Document takes a tour of Ryan Wright’s new retail space, where sports garb collides with elevated menswear and creativity runs rampant

“I don’t play sports,” says Samuel Choi, Design Director of le PÈRE, as he walks me through the brand’s Spring/Summer 2024 collection, appropriately titled Masculin Féminin. It’s the morning of the opening of their flagship space on the corner of Orchard and Broome, and people are running in and out with last-minute deliveries. The lookbook features Anwar Hadid (jockstrap partially revealed) shot by Conor Cunningham, concisely definitive of le PÈRE’s visual language. It’s clear that—for a company younger than two years old—the team has their shit together.

The collision of sportswear and elevated menswear has continued to hold the attention of the industry. le PÈRE is not the first to play with boyishness and feminine flourishes in reinterpreting athletic garb—but Choi is set apart by his complete disinterest in the niche’s utilitarian aspect. His garments are cut like sportswear, but they edge into the realm of the absurd, as with a terry-cloth soccer uniform, colored and textured like field turf. These are not performance fabrics, and they hold no aspiration to be. It’s in these sorts of moments that le PÈRE jumps off the page.
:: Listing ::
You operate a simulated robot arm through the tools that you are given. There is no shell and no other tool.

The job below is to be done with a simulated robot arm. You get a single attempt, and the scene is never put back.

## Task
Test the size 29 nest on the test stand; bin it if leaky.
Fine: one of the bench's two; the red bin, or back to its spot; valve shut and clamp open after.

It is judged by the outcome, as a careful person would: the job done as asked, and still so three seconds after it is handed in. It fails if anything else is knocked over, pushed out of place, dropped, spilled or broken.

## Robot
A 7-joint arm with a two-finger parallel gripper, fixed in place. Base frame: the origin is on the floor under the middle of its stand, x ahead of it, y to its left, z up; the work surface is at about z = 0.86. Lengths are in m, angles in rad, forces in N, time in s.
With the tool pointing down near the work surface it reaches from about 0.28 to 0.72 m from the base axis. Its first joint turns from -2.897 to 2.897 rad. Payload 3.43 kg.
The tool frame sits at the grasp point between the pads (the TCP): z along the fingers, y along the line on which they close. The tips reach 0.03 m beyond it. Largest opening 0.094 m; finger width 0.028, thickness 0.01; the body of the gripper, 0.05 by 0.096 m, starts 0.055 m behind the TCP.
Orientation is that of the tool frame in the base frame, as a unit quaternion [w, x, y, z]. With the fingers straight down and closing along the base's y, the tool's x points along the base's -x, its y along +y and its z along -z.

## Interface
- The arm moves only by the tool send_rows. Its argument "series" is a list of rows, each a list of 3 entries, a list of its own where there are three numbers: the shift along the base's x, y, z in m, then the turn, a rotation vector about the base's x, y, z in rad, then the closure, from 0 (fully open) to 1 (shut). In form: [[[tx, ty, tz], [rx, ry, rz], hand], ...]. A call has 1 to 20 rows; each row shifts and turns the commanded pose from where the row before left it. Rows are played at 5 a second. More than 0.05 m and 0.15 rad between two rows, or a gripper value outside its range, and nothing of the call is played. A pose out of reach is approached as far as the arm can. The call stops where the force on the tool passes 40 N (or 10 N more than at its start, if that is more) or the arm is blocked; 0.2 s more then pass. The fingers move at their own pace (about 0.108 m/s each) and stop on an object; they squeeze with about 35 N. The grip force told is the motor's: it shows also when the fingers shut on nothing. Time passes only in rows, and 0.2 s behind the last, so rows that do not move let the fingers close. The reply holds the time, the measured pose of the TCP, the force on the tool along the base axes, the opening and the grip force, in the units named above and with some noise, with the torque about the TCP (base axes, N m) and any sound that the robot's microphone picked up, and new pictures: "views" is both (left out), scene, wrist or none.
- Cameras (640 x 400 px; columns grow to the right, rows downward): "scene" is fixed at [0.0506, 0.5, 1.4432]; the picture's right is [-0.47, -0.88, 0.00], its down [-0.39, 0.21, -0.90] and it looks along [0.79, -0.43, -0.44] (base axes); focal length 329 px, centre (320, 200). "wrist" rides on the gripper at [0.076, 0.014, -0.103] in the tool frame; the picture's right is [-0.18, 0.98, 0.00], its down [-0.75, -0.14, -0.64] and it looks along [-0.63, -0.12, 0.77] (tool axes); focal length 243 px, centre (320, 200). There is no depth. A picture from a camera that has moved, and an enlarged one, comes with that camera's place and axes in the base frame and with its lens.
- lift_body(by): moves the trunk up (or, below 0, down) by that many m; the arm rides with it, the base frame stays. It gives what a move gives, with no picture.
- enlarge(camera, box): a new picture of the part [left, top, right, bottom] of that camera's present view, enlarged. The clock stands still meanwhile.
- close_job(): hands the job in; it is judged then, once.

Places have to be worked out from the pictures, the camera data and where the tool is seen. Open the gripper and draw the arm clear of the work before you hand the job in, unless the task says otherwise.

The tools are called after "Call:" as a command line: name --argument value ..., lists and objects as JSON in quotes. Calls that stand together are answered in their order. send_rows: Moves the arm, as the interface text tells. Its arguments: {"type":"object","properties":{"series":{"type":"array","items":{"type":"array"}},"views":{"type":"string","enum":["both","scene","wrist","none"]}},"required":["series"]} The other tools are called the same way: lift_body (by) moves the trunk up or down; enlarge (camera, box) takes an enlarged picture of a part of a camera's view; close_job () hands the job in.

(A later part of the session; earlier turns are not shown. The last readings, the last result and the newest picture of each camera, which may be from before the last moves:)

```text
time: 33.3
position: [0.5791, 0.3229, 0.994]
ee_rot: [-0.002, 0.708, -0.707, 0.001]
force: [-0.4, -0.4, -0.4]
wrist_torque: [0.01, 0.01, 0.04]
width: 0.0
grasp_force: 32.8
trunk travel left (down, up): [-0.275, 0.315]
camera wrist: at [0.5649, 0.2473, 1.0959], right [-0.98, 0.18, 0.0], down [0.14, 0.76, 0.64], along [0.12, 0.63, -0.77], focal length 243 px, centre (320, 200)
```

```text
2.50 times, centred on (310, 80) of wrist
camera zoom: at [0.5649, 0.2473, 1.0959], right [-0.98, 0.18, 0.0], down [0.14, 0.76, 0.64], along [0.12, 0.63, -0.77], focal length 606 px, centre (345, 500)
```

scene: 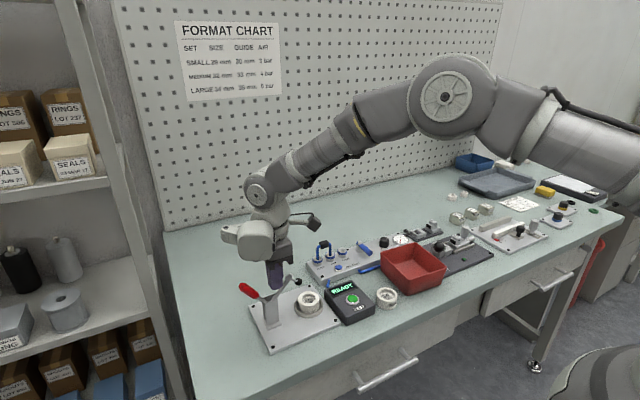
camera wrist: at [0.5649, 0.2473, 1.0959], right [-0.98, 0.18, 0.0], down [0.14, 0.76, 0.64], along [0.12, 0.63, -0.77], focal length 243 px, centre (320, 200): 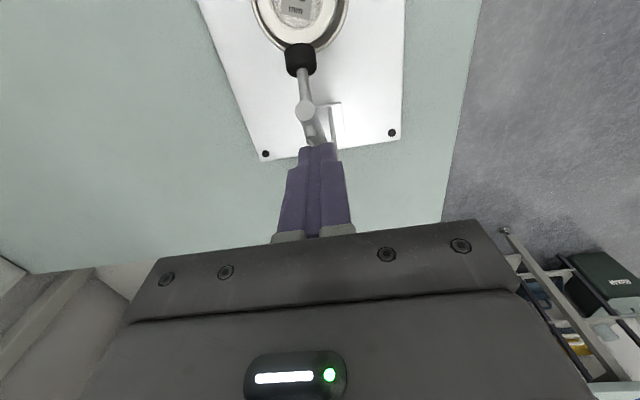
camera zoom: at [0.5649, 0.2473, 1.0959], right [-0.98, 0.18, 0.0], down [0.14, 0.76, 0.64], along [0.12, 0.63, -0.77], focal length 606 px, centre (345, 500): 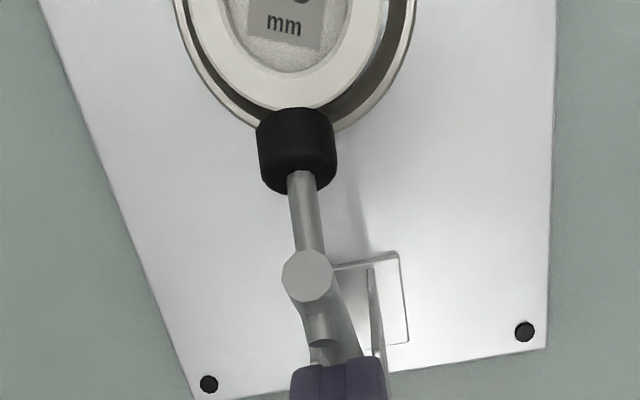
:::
For le PÈRE’s flagship store, CEO and Founder Ryan Wright sought something that felt more like a community space than a retail store, landing eventually on 90 Orchard, a 1,000-square-foot storefront designed by BoND Architecture’s Noam Dvir and Daniel Rauchwerger. Rendered in a genuinely minimalist style—with the occasional, abstract flourish of color—the end result feels like a studio, fitting for a brand that maintains a roster of artist collaborators it dubs its quartier.

If le PÈRE opening night event was any indication, Wright’s attempt at community was a success—bringing together everyone you could want at a fashion event, with the Basement boys and the Lower East Side intelligentsia alike spilling out into the intersection. Nothing animates a New Yorker like the word opening. Sometimes, this can make events like a store cocktail feel forced and rehearsed: a rush to get inside, comment on how nice something looks, shake a few hands, and quickly exit. le PÈRE made the opposite play this week—swapping out the checklist for a guestlist that felt more personal than composed. And double tequila sodas don’t hurt.